Quelles émancipations dans l’histoire ?
Dans ce nouveau livre, Emancipation. Historique et actualité d’un concept, Arno Münster nous offre un panorama riche et fouillé de l’émancipation telle qu’elle a été pensée et réalisée, pour un part, dans l’histoire. De la lutte contre l’esclavage à la Révolution française et ses Droits de l’homme, du projet de Marx avec son échec en Union soviétique, jusqu’aux combats contemporains et ses théoriciens comme Marcuse ou l’Ecole de Francfort, les mouvements révolutionnaires en Amérique latine ou les aspirations féministes, le lecteur aura de quoi être éclairé sur une problématique politique essentielle, qui donne du sens, sinon un sens à l’histoire.
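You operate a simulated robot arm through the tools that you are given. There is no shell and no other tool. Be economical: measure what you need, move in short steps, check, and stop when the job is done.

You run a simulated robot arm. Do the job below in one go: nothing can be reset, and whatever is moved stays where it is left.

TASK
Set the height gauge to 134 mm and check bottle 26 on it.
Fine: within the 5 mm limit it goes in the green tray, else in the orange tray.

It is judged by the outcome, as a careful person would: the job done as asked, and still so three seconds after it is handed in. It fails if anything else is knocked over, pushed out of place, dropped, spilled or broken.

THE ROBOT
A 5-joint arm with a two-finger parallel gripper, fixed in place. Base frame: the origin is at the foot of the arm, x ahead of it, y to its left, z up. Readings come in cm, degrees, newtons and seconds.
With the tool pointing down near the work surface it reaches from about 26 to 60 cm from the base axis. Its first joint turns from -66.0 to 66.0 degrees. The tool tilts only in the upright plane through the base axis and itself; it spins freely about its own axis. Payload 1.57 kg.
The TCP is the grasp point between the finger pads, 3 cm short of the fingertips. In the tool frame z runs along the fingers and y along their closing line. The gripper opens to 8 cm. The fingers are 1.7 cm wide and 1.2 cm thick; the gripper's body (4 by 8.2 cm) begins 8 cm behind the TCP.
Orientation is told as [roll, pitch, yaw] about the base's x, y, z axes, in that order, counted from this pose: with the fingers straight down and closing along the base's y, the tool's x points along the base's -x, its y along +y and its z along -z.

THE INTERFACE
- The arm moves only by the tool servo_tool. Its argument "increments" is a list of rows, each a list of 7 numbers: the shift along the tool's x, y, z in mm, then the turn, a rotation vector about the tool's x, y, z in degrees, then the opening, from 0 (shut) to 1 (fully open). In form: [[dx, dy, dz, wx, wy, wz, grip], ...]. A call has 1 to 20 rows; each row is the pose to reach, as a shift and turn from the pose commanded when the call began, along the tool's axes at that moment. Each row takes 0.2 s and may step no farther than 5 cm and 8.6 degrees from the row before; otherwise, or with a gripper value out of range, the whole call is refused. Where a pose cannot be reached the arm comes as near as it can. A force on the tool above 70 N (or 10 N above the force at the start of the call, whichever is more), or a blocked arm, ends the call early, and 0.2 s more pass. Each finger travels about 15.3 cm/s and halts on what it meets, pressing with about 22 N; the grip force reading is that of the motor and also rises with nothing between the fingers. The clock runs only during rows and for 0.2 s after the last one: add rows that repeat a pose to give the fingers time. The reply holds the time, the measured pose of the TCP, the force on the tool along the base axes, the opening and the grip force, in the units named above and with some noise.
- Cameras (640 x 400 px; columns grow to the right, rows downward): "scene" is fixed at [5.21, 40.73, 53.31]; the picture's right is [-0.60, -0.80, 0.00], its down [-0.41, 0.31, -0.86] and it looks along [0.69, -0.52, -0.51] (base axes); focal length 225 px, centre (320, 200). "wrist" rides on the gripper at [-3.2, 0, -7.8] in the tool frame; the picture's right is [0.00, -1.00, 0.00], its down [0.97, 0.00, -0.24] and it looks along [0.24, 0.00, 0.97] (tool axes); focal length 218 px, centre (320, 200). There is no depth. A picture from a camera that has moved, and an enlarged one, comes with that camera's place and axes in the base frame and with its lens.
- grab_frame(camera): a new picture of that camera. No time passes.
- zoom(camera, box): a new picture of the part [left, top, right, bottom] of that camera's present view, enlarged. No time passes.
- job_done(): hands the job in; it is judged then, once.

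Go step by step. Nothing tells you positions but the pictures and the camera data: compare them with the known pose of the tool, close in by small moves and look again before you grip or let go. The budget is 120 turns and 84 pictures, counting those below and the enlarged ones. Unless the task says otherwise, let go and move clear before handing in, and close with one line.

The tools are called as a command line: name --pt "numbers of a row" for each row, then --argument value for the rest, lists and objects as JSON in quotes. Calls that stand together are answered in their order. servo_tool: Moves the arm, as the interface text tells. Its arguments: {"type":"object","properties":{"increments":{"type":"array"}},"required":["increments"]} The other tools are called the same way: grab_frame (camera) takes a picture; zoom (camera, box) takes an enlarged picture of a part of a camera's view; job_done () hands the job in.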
Je ne peux tout en dire étant donné le nombre de parties (21) qui en parlent, soit historiquement, soit intellectuellement. Mais on sera étonné, contre l’historiographie dominante, de voir que cette exigence a été formulée autrefois par La Boétie, même si l’on peut contester son idée d’une « servitude volontaire », sachant que c’est la servitude elle-même qui produit son désir amenant à vouloir sa perpétuation, ce qui définit l’aliénation. Par contre, on sera ravi de l’évocation de Spinoza critiquant la superstition religieuse et ses fantasmes imaginaires qui soumettent les hommes aux tyrans, dans le Traité théologico-politique, en regrettant que cette évocation soit trop brève ! Je laisse de côté le siècle des Lumières, animé par les auteurs de l’Encyclopédie et en précisant l’importance décisive de penseurs comme Condorcet, Rousseau et son projet de démocratie radicale, mais aussi Kant dans sa vieillesse saluant la Révolution française, mettant au premier plan la dignité et l’autonomie du sujet humain et voyant dans l’enthousiasme que cette révolution suscitait chez ceux qui n’étaient pas directement concernés par ses acquis (comme lui), la preuve de l’existence d’une « disposition morale » en l’homme ! Je vais plutôt m’intéresser à quelques théoriciens plus proches de nous et qui sont encore d’actualité, j’ai envie de dire : hélas !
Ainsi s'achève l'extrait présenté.